Para jurnalis ketika itu mengalamatkan protes kepada pejabat kolonial yang “gila hormat” dan tukang “jilat pantat”. Para pejabat itu selalu mewajibkan bawahannya untuk duduk di lantai, mengglesot jika memasuki kantornya, dan menghaturkan sembah. Sebaliknya, ketika dia menghadap atasannya dia akan ngesot dan memberi sembah yang Marco sebut sebagai jilat pantat.

Mereka menyebut adat ini dengan nama adat majapaitan atau meniru tata cara kerajaan Majapahit. Bagi Marco dan para jurnalis, memakai pakaian Eropa adalah cara untuk melawan diskriminasi sosial yang diderita pribumi kelas rendahan. Karena setinggi apapun pendidikan orang Jawa, jika mengenakan pakaian tradisional, ia harus menggelesot dan menyembah kepada atasannya, meski atasannya lebih rendah tingkat pendidikannya. Pendeknya, pakaian menentukan bagaimana tubuh harus bersikap dan menentukan penilaian orang lain.  

Pada masa itu, Marco dan kaum jurnalis bumiputra yang tergabung dalam Inlandsche Journalisten Bond (IJB) adalah generasi yang mengeyam bangku pendidikan modern. Mereka bekerja di institusi modern seperti pabrik, perusahaan surat kabar, dan birokrasi kolonial. Terlebih, para jurnalis itu mengetahui bahwa pemerintah kolonial sendiri telah mengeluarkan surat edaran mengenai penghapusan tata cara penghormatan kuno di dalam birokrasi kolonial.

Mas Marco dan istrinya, Roesminah.

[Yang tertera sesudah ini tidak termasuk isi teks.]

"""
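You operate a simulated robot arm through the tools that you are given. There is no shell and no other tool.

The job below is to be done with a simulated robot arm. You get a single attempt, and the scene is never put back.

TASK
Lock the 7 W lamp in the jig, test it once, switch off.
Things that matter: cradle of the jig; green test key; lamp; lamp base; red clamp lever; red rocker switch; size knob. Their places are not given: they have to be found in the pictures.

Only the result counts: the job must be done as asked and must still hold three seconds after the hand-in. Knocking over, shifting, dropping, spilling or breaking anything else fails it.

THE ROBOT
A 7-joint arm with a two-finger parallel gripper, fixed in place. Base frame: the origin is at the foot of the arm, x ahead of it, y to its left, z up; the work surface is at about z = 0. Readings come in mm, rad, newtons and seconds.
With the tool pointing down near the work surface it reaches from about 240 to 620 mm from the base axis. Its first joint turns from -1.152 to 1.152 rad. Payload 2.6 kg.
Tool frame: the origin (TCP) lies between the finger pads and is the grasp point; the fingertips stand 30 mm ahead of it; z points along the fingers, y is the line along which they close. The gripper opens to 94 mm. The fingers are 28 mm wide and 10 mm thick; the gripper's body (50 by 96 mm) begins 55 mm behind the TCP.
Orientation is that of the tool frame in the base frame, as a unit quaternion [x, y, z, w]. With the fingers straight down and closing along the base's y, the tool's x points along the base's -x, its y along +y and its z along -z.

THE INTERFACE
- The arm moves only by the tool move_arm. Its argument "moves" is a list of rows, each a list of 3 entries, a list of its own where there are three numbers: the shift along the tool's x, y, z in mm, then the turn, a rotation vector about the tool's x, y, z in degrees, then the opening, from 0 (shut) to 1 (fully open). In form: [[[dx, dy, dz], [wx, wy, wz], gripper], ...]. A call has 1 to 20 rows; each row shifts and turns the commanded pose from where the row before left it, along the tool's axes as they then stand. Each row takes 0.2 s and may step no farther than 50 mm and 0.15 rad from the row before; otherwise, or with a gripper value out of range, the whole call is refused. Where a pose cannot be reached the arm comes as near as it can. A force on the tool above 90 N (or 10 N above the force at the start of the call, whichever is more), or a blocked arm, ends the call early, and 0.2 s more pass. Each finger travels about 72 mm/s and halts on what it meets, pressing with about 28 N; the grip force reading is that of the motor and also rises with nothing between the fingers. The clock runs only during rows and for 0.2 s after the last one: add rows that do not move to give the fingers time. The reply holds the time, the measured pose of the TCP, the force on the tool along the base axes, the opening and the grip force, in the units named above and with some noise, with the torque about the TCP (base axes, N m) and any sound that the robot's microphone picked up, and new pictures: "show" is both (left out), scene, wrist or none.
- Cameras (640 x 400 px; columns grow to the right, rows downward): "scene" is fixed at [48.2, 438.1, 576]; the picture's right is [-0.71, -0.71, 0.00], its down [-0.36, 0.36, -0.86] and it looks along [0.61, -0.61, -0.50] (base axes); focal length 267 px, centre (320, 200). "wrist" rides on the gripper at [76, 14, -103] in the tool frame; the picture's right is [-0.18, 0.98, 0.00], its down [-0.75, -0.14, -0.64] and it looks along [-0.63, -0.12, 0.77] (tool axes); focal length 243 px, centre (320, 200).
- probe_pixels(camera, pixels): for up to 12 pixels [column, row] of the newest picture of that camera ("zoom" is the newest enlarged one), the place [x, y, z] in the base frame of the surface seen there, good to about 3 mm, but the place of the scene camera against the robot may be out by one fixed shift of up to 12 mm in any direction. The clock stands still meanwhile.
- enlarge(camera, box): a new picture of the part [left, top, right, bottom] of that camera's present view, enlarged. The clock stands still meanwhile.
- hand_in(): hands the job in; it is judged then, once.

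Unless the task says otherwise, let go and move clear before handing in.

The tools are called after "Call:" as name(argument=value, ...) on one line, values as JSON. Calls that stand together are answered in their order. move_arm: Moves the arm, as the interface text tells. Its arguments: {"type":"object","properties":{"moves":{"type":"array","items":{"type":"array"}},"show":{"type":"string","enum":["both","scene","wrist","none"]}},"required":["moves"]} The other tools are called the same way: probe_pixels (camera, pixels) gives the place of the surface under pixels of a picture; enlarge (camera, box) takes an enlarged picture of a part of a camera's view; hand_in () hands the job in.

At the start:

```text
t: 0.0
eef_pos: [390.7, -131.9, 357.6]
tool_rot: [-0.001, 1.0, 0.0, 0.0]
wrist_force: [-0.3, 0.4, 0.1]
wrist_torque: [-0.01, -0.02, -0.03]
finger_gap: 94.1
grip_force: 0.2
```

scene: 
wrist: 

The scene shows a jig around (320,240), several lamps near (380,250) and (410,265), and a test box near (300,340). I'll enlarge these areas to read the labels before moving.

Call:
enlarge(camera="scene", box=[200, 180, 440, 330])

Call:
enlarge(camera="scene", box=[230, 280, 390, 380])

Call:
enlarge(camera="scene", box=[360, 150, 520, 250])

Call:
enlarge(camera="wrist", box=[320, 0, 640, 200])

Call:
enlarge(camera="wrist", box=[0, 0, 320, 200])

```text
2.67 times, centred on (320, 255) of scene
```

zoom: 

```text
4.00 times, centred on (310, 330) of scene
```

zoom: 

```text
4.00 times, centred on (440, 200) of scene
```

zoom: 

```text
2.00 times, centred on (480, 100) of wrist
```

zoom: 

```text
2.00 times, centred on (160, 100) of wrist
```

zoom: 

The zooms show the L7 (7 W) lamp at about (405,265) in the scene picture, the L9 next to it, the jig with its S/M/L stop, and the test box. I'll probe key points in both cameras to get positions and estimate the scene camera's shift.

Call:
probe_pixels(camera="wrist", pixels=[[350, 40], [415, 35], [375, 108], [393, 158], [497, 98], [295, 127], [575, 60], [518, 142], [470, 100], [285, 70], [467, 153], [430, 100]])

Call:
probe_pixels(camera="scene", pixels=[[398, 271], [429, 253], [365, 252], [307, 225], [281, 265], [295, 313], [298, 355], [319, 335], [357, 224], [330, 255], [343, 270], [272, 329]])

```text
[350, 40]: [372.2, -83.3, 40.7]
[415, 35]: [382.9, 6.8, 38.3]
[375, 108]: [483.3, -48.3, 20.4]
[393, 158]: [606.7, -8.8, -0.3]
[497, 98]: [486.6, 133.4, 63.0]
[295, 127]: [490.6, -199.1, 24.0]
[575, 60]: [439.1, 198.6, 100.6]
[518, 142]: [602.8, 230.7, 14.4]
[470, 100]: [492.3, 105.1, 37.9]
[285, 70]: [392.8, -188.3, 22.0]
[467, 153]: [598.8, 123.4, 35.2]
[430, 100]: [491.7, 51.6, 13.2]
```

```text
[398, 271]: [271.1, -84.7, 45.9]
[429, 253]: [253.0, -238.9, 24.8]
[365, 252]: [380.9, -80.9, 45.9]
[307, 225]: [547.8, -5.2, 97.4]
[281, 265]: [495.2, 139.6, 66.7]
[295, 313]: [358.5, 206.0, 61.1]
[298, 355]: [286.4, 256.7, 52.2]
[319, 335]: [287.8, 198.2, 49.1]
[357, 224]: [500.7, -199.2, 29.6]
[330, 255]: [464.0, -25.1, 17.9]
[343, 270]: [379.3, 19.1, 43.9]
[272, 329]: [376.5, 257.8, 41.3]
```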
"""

Perempuan kuat yang selalu mendampinginya pada masa-masa tersulit sekalipun. (KITLV).

Hormat Circulaire

Sejak 1904 sampai 1913, Gubernur Jenderal Hindia Belanda mengeluarkan surat edaran kepada para bupati di Jawa dan Madura (kecuali Yogyakarta dan Surakarta) memerintahkan setiap pejabat kolonial untuk menghapus adat majapaitan dan menggantinya dengan tata cara penghormatan ala Eropa. Edaran Hormat Circulaire pada 1904 menyatakan bahwa “tata krama adat kuno yang sangat ketat dan diwajibkan di kalangan pribumi sangat menghabiskan waktu. Lagipula, untuk mereka (birokrat pribumi) yang telah sadar akan harga dirinya, (adat kuno) dirasakan sebagai penghinaan dan penghalang tumbuhnya hubungan saling percaya yang sebenarnya diperlukan oleh para ambtenaar dalam bermasyarakat.”  

Selama sembilan tahun sejak 1904, pemerintah pusat di Batavia mengedarkan berbagai peraturan dari soal penggunaan bahasa Belanda dan pelarangan bahasa Jawa di kantor kolonial, sampai mengenai larangan berpakaian Jawa dan keharusan mengenakan pakaian Eropa untuk kalangan birokrat. Edaran Hormat Circulaire itu adalah suatu terobosan yang sangat progresif pada zamannya. Sejak zaman VOC, otoritas kolonial mengkooptasi sistem kekuasaan tradisional yang termanifestasikan dalam pakaian adat untuk mengontrol rakyat.  

Bahkan, di kota-kota kolonial seperti Batavia dan Semarang, penduduk diwajibkan mengenakan pakaian etnis masing-masing dan tinggal di kawasan etnis masing-masing. Sementara itu, kalangan aristokrat mendapat kesempatan untuk mengadopsi beberapa aspek dari pakaian orang Eropa, seperti jas. Namun, aspek utama dalam pakaian tradisional Jawa, yaitu kain batik, dipertahankan karena sarung batik adalah pakaian yang mensyaratkan penggunaannya melakukan tata cara penghormatan Jawa: nglesot dan sembah.  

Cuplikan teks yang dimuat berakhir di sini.